Maar als Pearl overlijdt, besluiten zijn zoons Tardweller te vermoorden, diens paarden te stelen en op zoek te gaan naar een beter leven in Canada. Wachten op de hemelse tafel duurt ze te lang. Al rovend en moordend komen ze op het pad van Ellsworth Fiddler, een arme boer in Zuid-Ohio, die op zoek is naar zijn vermiste zoon.
De kapper
Wie rauwe verhalen over de Amerikaanse onderklasse schrijft, wordt al gauw vergeleken met Cormac McCarthy. Maar ondanks de gruwelijkheden waar Pollock (1954) de lezer aan blootstelt, schuilt er ook tederheid in dit boek. Pollock is minder pessimistisch dan McCarthy. Hij schrijft met liefde over zijn personages en voert een bonte cast van bijfiguren op. Een soldaat die hoopt aan het Europese front te sterven om zo van zijn homoseksuele gevoelens verlost te worden; een kapper die seriemoordenaar is; een pooier die een bordeel opent met de naam ‘De hemelse harem der lusten’ die echter door zijn klanten verbasterd wordt tot de ‘Hoerenschuur’. Al deze figuren krijgen van Pollock een verleden en een ziel.
Pollock begon als korte-verhalenschrijver en dat is duidelijk te zien. In zijn vorige boek, The Devil All the Time, hanteerde hij een soortgelijke structuur. Dat boek ging ten onder aan zwartgalligheid, maar The Heavenly Table biedt hoop en humor. Zo wordt een jongen die op jacht is naar de Jewett-broers geïntroduceerd: ‘De grootste teleurstelling van zijn leven tot dusver was, in feite, zijn leven tot dusver.’
Onderklasse
Hoop schuilt – en dit is geen verrassing voor wie Pollocks geschiedenis kent – in literatuur. De Jewett-broers putten inspiratie voor hun bloederige tocht naar Canada uit een pulproman, The Life and Times of Bloody Bill Bucket, naast de Bijbel het enige boek dat ze kennen. Bucket leert ze: ‘De wereld was een onrechtvaardige, verachtelijke plek die geregeerd werd door selecte groepen rijken en meedogenlozen, en de enige manier voor een arme man om vooruit te komen was door de wetten te negeren die zij op iedereen van toepassing maakten behalve op zichzelf.’

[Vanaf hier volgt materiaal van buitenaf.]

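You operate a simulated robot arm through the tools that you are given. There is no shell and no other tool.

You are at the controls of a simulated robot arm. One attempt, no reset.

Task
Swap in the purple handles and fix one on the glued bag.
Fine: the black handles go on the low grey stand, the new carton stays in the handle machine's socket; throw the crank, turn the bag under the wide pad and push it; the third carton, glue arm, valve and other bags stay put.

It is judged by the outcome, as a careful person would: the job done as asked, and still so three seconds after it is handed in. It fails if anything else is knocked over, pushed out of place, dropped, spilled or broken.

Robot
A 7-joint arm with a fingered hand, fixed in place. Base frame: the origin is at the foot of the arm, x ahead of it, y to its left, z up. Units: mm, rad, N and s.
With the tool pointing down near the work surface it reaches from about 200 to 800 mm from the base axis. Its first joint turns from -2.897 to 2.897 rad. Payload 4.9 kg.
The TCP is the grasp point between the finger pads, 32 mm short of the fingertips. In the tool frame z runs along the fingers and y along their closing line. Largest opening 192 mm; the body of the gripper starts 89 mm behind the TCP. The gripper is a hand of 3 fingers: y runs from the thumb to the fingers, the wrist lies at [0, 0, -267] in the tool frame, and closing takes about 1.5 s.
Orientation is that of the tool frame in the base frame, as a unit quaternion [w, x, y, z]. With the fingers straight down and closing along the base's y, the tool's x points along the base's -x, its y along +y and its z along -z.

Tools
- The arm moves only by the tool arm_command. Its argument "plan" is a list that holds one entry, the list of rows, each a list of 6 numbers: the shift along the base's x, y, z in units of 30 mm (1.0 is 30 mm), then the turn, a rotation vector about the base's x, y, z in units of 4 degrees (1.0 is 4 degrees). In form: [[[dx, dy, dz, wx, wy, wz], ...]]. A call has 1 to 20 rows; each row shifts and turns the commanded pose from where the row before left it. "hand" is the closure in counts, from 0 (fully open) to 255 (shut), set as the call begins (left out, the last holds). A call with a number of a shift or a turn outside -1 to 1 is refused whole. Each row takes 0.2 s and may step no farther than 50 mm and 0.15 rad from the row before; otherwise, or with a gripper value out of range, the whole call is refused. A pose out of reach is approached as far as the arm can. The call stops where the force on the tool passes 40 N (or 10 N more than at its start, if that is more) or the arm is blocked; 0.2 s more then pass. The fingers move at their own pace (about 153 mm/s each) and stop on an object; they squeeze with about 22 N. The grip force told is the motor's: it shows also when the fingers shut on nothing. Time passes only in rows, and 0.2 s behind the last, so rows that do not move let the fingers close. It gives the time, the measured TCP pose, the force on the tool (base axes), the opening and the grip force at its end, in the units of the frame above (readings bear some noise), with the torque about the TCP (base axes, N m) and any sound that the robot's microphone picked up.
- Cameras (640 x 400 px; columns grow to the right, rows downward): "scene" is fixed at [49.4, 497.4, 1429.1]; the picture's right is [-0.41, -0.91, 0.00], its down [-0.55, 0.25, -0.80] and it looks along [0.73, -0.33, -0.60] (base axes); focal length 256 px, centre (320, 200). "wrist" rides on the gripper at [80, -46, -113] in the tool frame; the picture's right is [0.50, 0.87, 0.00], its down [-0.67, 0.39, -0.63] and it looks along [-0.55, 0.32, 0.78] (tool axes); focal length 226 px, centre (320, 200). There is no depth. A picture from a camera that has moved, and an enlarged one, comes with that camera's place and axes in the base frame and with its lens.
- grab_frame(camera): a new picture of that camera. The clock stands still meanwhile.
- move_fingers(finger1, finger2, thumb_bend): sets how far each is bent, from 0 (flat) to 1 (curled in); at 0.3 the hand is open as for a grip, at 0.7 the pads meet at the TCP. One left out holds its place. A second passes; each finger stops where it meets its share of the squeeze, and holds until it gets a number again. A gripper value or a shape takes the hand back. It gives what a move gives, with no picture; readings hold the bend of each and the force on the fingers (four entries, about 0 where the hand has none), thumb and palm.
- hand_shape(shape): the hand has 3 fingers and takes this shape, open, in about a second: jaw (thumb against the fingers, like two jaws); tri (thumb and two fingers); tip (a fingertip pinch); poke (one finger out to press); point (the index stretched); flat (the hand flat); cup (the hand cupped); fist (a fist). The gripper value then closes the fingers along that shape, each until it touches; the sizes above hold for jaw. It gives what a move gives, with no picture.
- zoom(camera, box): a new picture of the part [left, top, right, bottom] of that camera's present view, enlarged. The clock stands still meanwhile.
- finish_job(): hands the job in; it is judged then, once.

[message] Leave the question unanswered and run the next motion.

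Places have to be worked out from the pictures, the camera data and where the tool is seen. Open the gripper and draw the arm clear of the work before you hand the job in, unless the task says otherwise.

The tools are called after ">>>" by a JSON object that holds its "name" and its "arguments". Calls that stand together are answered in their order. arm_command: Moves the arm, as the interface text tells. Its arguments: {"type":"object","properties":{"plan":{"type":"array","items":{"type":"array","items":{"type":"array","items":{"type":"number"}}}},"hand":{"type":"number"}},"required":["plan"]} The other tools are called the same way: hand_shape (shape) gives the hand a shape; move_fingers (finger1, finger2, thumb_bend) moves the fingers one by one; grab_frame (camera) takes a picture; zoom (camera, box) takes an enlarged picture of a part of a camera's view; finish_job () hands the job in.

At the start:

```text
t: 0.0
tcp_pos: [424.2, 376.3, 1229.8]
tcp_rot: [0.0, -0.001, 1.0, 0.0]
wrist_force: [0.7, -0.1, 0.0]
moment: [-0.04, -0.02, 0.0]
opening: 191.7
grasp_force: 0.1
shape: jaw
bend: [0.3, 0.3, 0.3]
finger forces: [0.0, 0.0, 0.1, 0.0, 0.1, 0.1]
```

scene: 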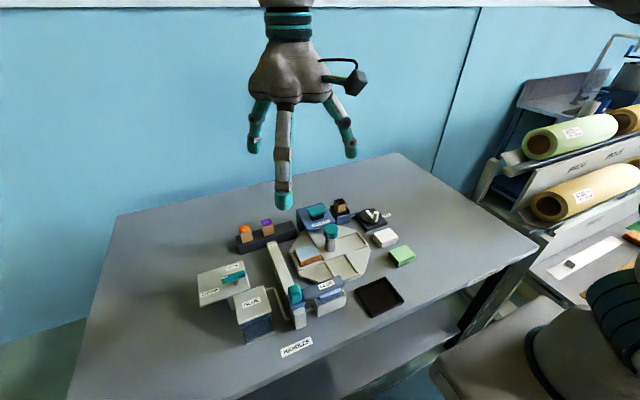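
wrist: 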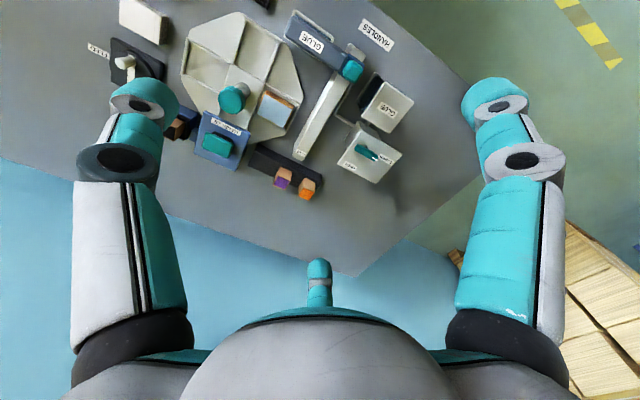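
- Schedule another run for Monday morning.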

The Heavenly Table toont het zware leven van de Amerikaanse onderklasse in de eerste helft van de twintigste eeuw. Iedereen is op de een of andere manier verarmd of verwond door de ‘American dream’. Pollocks personages zien zich gevangen tussen de parochiale sociale structuur van voor de oorlog en de opkomende industriële samenleving: boerenwerk wordt overgenomen door machines, post wordt vervangen door de telefoon en in Europa woedt een oorlog die niemand begrijpt. Ellsworth is van mening dat ‘de wereld nu halsoverkop verliefd leek te zijn op wat tycoons en politici “vooruitgang” bleven noemen.’
Verhalen bieden verlossing. Het leven zelf is een verhaal, dat de Jewett-broers maar ook Ellsworth in de loop van deze roman leren te herschrijven. Over Cane’s liefde voor Bloody Bill Bucket schrijft Pollock: ‘Hoewel hij altijd geweten had dat het maar een bizar verhaal was… had het hem toch hoop geboden waar geen hoop was, iets om naar te streven dat beter was dan het leven dat ze was gegeven.’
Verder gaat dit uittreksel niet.